PAGE TEXT:
Por Víctor Aguilar

Ciudad de México, a 01 de enero del 2017

Una línea moral es todo lo que impide que un “cuchillo cebollero” (Jaime Hugo Talancón) se use para fines distintos a los que indica su nombre. Si alguien la cruza y asesina con él, ¿deberíamos prohibir todos los cuchillos cebolleros? ¿El cuchillo provocó el crimen? ¿Todo el que tiene uno lo usa para matar? ¿Si se suprimen los cuchillos se evitarían los asesinatos? Con el mismo principio debemos reflexionar sobre el fuero. ¿Eliminarlo acabará con la impunidad de los servidores públicos? ¿Vuelve a sus titulares más proclives a cometer delitos? ¿Puede la democracia prescindir de él?

EXTRACTED DATA:
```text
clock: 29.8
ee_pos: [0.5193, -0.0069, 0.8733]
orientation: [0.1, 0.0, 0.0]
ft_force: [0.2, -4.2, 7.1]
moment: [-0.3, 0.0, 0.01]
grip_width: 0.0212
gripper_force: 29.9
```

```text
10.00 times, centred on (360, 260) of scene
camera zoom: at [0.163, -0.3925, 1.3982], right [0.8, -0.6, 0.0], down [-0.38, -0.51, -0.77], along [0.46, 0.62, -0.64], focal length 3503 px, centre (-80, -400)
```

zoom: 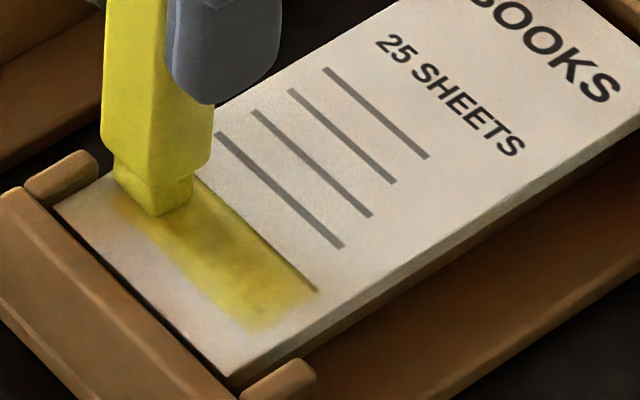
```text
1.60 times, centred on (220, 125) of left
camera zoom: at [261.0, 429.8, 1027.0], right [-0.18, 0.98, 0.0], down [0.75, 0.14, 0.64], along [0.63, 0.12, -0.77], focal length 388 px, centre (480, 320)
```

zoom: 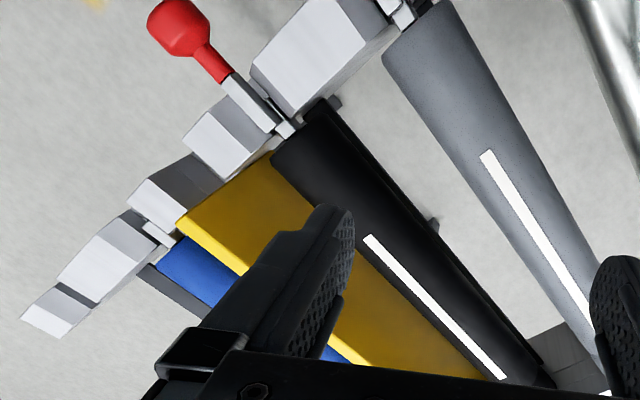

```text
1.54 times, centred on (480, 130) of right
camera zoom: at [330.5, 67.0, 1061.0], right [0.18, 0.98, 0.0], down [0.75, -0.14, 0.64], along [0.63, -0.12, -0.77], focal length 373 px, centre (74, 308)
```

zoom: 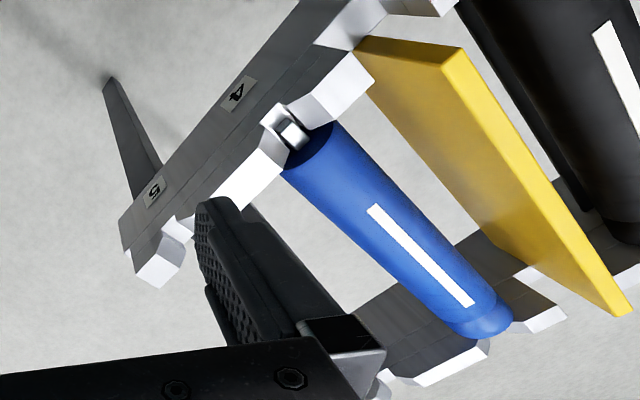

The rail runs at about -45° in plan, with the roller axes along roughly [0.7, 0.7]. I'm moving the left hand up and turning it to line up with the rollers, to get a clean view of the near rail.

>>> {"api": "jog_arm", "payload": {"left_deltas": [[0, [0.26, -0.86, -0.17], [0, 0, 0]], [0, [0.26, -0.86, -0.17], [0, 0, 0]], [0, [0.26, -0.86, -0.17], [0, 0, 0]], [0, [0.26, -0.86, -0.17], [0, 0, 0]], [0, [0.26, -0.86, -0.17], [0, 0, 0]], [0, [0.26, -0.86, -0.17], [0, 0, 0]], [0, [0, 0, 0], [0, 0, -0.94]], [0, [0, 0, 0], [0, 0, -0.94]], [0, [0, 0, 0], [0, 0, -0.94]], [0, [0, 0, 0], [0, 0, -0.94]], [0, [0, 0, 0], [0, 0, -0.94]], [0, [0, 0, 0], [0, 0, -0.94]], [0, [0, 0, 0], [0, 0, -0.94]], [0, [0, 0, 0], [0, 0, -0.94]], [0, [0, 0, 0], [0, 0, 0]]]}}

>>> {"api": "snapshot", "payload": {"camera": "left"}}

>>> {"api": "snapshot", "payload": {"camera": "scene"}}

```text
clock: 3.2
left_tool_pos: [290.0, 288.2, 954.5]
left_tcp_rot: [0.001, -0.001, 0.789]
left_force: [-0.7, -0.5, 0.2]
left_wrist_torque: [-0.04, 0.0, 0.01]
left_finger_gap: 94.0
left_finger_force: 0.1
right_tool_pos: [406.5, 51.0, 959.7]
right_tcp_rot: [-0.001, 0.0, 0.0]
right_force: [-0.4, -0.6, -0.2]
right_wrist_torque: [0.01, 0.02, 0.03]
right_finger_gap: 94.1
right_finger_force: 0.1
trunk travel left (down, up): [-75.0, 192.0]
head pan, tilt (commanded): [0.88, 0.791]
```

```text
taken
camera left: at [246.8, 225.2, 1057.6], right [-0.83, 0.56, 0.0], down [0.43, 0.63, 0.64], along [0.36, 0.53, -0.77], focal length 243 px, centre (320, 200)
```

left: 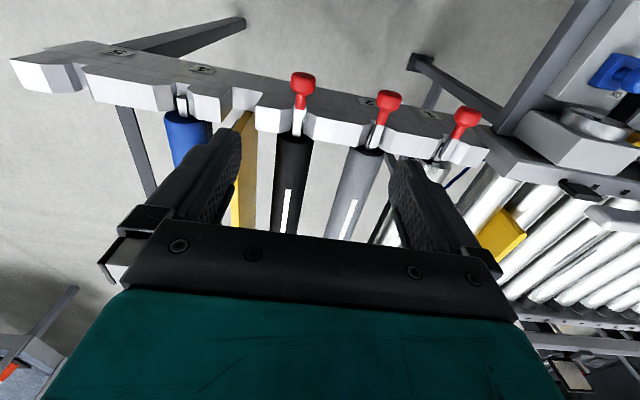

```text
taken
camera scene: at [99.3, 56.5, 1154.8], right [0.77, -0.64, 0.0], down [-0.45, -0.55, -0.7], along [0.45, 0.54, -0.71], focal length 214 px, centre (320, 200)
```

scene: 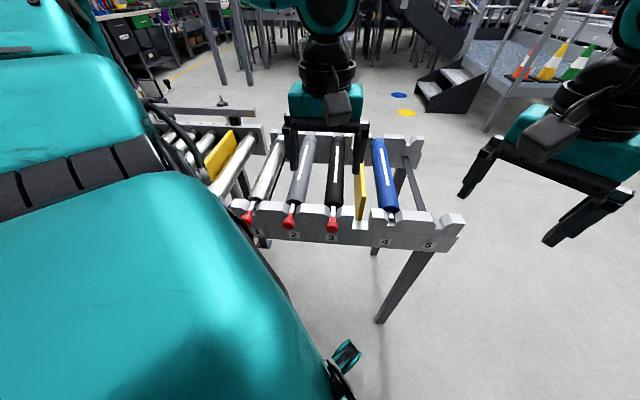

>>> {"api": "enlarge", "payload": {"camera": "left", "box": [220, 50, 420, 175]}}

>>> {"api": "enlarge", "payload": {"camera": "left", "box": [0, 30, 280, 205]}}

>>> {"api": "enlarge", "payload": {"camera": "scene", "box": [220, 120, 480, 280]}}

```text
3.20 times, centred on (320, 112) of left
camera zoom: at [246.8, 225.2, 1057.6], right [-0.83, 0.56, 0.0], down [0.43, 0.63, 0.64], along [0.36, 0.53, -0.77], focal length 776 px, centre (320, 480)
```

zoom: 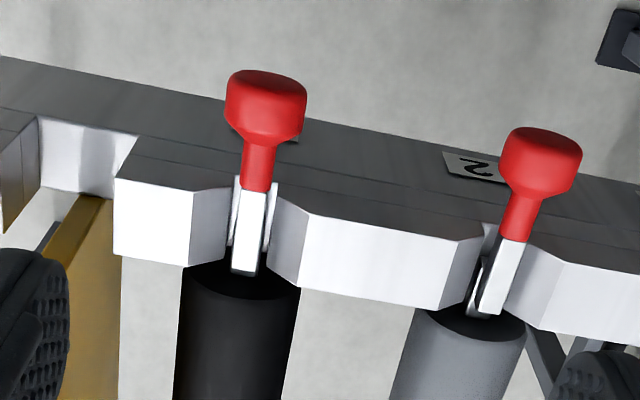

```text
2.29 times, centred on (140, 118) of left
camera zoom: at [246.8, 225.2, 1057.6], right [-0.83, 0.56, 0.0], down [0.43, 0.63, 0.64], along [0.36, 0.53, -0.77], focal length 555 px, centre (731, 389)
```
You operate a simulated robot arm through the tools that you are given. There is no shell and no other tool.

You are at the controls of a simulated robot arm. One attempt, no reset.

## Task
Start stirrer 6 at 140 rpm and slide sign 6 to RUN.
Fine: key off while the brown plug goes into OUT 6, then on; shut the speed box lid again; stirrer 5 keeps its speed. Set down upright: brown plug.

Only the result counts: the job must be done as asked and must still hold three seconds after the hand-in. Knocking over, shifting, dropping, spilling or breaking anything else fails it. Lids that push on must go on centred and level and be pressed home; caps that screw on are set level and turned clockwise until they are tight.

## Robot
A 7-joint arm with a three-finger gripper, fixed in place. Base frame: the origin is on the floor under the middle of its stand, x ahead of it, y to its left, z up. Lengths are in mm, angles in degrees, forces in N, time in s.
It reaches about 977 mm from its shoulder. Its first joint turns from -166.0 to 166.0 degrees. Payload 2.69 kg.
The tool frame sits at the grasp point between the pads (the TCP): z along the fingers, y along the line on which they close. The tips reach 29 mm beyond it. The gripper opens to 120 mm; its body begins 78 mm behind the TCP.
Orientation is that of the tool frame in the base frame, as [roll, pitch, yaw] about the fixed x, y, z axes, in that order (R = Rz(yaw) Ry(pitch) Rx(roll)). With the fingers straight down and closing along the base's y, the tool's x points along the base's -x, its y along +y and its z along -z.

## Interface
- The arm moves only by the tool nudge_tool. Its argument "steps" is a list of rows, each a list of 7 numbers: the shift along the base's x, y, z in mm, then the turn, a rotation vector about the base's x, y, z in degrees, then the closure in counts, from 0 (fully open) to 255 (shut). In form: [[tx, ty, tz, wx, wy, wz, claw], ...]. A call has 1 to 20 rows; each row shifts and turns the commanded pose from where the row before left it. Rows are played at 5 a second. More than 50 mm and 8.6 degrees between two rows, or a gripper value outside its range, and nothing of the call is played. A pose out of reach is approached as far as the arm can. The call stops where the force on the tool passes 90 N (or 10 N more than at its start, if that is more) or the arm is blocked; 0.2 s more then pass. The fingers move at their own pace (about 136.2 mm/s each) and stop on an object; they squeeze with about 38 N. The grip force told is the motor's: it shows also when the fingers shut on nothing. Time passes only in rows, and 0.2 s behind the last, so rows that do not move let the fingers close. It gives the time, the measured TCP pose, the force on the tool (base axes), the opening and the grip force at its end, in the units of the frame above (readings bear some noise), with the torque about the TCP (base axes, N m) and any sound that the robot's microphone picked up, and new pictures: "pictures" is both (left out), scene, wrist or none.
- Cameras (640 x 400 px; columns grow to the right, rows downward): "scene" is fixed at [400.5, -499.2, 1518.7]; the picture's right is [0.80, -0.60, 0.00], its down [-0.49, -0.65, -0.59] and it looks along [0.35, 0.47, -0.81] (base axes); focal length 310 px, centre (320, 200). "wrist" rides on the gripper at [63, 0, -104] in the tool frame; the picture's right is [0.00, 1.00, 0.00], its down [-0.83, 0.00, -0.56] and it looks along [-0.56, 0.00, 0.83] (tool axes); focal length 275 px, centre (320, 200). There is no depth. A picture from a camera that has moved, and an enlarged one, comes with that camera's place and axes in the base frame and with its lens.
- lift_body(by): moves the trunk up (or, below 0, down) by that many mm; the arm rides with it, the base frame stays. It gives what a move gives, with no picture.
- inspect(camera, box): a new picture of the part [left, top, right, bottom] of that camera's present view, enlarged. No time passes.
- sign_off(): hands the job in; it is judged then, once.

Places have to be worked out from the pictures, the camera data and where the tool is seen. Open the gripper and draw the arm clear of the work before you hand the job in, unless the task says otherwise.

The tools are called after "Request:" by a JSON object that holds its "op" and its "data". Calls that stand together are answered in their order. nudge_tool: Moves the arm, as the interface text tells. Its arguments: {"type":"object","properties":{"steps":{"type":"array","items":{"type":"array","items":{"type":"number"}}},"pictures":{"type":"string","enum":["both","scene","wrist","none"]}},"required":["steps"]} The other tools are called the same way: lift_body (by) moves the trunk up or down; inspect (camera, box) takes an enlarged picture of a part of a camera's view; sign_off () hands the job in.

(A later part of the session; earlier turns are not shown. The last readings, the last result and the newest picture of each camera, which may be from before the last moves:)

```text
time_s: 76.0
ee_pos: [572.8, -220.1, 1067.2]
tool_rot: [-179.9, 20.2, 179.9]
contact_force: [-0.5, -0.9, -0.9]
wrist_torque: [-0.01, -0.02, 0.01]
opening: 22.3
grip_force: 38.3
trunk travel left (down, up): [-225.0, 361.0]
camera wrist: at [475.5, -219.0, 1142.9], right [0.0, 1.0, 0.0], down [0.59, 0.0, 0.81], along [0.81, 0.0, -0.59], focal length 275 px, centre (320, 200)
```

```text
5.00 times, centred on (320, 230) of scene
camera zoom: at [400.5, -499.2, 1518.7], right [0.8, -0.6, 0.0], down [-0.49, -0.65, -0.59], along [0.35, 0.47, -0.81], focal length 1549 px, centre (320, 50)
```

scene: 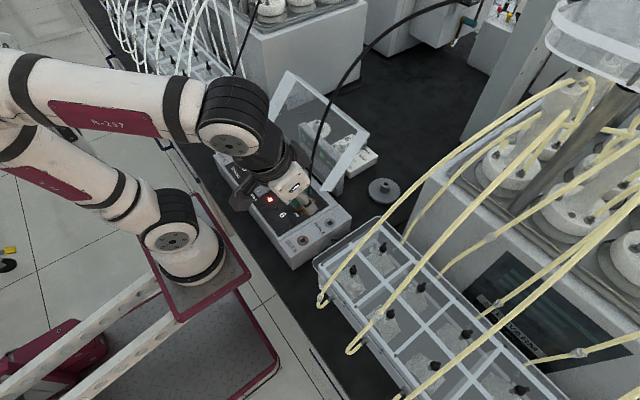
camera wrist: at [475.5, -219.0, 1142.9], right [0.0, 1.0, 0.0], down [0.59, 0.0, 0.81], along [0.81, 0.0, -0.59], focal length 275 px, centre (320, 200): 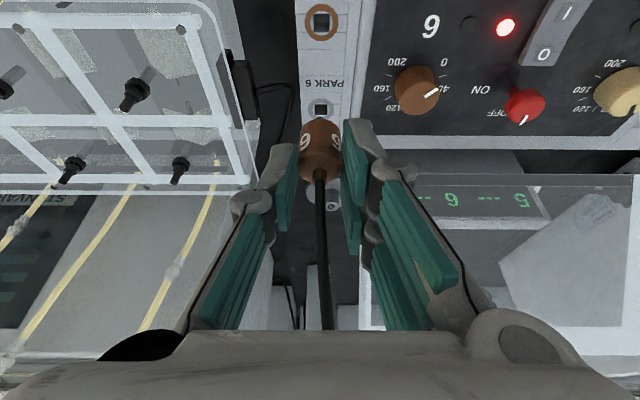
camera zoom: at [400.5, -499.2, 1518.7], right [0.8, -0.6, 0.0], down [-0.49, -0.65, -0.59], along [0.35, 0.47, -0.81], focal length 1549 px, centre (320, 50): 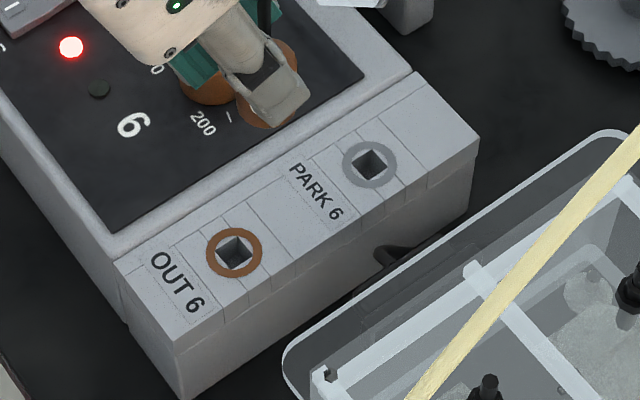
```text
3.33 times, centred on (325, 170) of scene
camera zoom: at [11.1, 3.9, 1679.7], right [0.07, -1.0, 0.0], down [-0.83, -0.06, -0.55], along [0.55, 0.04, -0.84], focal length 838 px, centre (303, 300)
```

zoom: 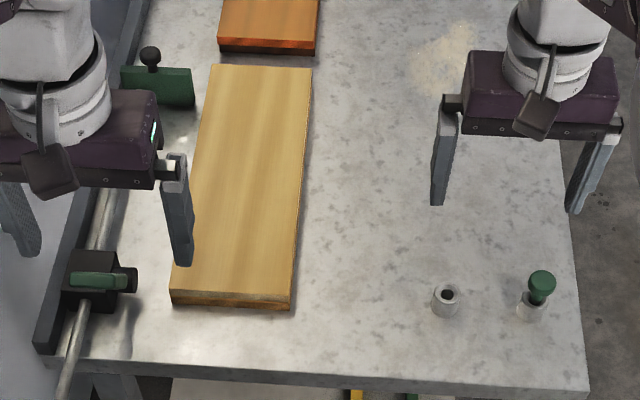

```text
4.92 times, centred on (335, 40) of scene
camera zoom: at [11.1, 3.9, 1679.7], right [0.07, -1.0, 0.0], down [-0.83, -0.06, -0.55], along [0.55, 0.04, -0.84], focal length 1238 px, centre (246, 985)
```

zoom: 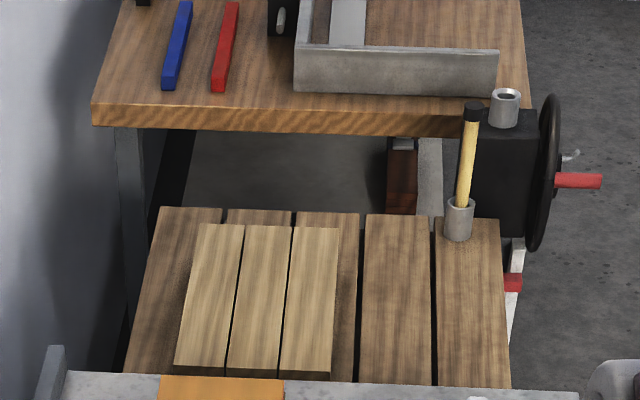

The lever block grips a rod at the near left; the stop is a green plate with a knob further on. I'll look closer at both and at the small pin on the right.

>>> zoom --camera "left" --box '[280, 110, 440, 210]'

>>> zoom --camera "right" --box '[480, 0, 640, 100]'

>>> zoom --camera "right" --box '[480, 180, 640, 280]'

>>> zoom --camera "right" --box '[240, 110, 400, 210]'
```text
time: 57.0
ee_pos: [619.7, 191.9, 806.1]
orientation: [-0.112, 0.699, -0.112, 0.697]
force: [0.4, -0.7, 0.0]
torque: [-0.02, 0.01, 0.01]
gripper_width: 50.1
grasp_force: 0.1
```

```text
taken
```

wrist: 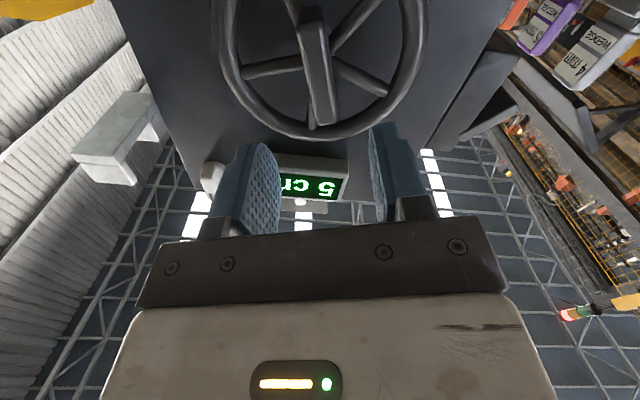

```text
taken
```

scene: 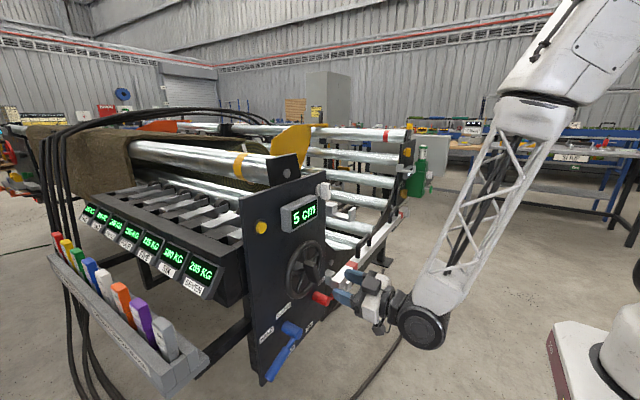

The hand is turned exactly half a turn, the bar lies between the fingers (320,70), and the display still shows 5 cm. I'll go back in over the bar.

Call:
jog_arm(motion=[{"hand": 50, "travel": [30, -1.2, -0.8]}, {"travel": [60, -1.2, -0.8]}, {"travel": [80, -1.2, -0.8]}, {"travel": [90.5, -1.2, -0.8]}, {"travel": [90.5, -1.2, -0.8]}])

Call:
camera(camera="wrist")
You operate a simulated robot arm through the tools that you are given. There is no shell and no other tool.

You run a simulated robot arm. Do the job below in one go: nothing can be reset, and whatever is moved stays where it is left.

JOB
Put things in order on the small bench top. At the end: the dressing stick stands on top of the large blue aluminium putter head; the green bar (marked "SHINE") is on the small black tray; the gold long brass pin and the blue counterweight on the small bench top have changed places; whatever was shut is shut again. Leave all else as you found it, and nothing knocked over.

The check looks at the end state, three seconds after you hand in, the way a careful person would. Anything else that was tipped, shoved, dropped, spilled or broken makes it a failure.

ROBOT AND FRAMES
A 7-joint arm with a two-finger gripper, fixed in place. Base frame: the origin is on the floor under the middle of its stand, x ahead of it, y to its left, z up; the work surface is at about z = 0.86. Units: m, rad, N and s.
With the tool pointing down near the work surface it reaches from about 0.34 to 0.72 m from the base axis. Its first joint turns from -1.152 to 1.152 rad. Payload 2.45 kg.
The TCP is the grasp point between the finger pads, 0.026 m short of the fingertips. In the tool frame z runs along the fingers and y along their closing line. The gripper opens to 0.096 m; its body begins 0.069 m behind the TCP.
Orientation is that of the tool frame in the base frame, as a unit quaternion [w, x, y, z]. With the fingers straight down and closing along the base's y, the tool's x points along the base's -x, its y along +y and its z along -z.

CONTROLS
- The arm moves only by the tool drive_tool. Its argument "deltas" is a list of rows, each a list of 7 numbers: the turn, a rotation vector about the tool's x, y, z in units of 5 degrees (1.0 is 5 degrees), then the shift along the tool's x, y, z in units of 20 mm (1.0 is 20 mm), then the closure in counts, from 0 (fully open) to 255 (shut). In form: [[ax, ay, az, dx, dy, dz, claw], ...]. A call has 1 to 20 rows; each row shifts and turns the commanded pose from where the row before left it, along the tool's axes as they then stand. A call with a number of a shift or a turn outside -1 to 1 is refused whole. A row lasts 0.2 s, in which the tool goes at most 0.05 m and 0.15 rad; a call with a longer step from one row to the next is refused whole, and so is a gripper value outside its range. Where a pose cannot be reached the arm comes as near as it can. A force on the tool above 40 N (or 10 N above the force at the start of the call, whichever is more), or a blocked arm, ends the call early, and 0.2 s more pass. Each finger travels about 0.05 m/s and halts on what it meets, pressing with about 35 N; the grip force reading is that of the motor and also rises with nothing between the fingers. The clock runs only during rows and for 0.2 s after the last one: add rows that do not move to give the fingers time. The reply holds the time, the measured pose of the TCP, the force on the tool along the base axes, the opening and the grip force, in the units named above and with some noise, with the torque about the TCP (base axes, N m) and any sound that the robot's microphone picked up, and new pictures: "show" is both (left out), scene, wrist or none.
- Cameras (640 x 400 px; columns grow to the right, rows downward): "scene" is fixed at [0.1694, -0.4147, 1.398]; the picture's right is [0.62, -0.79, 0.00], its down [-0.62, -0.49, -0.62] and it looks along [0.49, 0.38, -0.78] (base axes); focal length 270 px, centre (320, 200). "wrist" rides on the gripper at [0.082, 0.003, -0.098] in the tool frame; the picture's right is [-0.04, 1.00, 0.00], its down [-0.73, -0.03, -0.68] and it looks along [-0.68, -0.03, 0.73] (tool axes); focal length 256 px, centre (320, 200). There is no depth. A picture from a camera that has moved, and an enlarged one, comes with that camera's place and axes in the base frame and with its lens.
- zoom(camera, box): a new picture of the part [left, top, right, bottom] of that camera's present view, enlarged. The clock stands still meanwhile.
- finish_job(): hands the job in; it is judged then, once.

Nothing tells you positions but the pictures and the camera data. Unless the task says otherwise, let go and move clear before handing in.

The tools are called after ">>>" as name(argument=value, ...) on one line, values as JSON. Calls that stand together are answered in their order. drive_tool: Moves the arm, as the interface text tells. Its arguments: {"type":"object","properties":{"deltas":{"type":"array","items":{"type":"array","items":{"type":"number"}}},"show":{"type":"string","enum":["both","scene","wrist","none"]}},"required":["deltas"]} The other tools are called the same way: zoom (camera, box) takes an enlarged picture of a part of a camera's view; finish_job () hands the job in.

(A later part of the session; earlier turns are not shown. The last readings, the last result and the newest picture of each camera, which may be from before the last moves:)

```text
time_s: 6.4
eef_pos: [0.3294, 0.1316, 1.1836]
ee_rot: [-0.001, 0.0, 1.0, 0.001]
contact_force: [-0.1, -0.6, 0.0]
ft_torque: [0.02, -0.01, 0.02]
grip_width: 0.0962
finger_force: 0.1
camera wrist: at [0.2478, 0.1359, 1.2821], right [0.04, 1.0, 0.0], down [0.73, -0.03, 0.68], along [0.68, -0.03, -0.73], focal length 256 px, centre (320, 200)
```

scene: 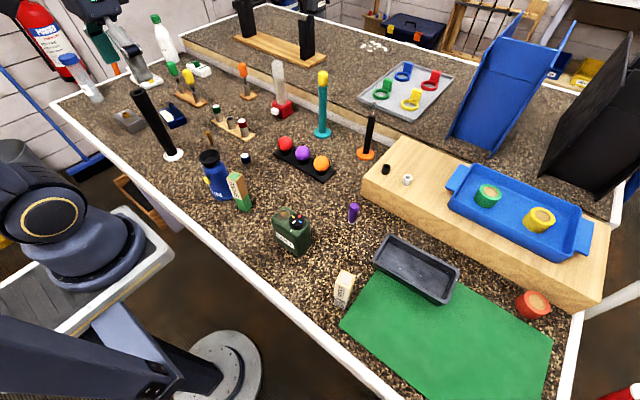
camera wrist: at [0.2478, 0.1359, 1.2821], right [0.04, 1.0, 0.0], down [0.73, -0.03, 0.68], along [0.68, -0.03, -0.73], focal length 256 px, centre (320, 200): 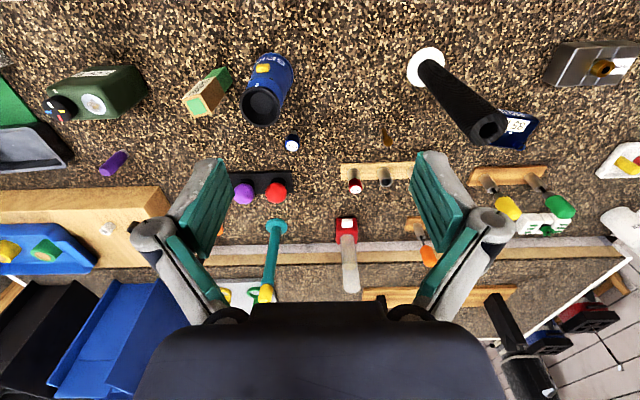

EXERCISE INSTRUCTIONS:
A. Your answer is an exact quotation from the page text: it starts at "Una línea moral" and ends at "prescindir de él?".
B. Supply the part of the page text that comes after its last sentence.

TASK-BY-TASK ANSWERS:
A.
Una línea moral es todo lo que impide que un “cuchillo cebollero” (Jaime Hugo Talancón) se use para fines distintos a los que indica su nombre. Si alguien la cruza y asesina con él, ¿deberíamos prohibir todos los cuchillos cebolleros? ¿El cuchillo provocó el crimen? ¿Todo el que tiene uno lo usa para matar? ¿Si se suprimen los cuchillos se evitarían los asesinatos? Con el mismo principio debemos reflexionar sobre el fuero. ¿Eliminarlo acabará con la impunidad de los servidores públicos? ¿Vuelve a sus titulares más proclives a cometer delitos? ¿Puede la democracia prescindir de él?

B.
La asociación entre los políticos y la corrupción ha posicionado la desaparición del fuero en la agenda pública: al menos seis entidades federativas están considerando modificar sus constituciones locales en la materia; Veracruz acotó considerablemente el fuero estatal y Jalisco lo eliminó por completo de su marco jurídico. A nivel federal las consignas de “fuera el fuero” resuenan con fuerza. Los senadores del Partido de la Revolución Democrática (PRD) anunciaron que renunciaban a dicha protección constitucional. Entre 2003 y 2016 al menos 13 iniciativas legislativas de reforma proponen eliminar o acotar el fuero federal. Eliminar el fuero podría ser un balazo en el pie para una democracia joven con un sistema de justicia débil. En la euforia de la lucha contra la corrupción y la impunidad, un factor crucial ha estado ausente: la discusión crítica que traspase eslóganes, aclare conceptos y nos acerque a una propuesta coherente para nuestra realidad política. Reformar la figura, antes que eliminarla, sería un camino más acertado.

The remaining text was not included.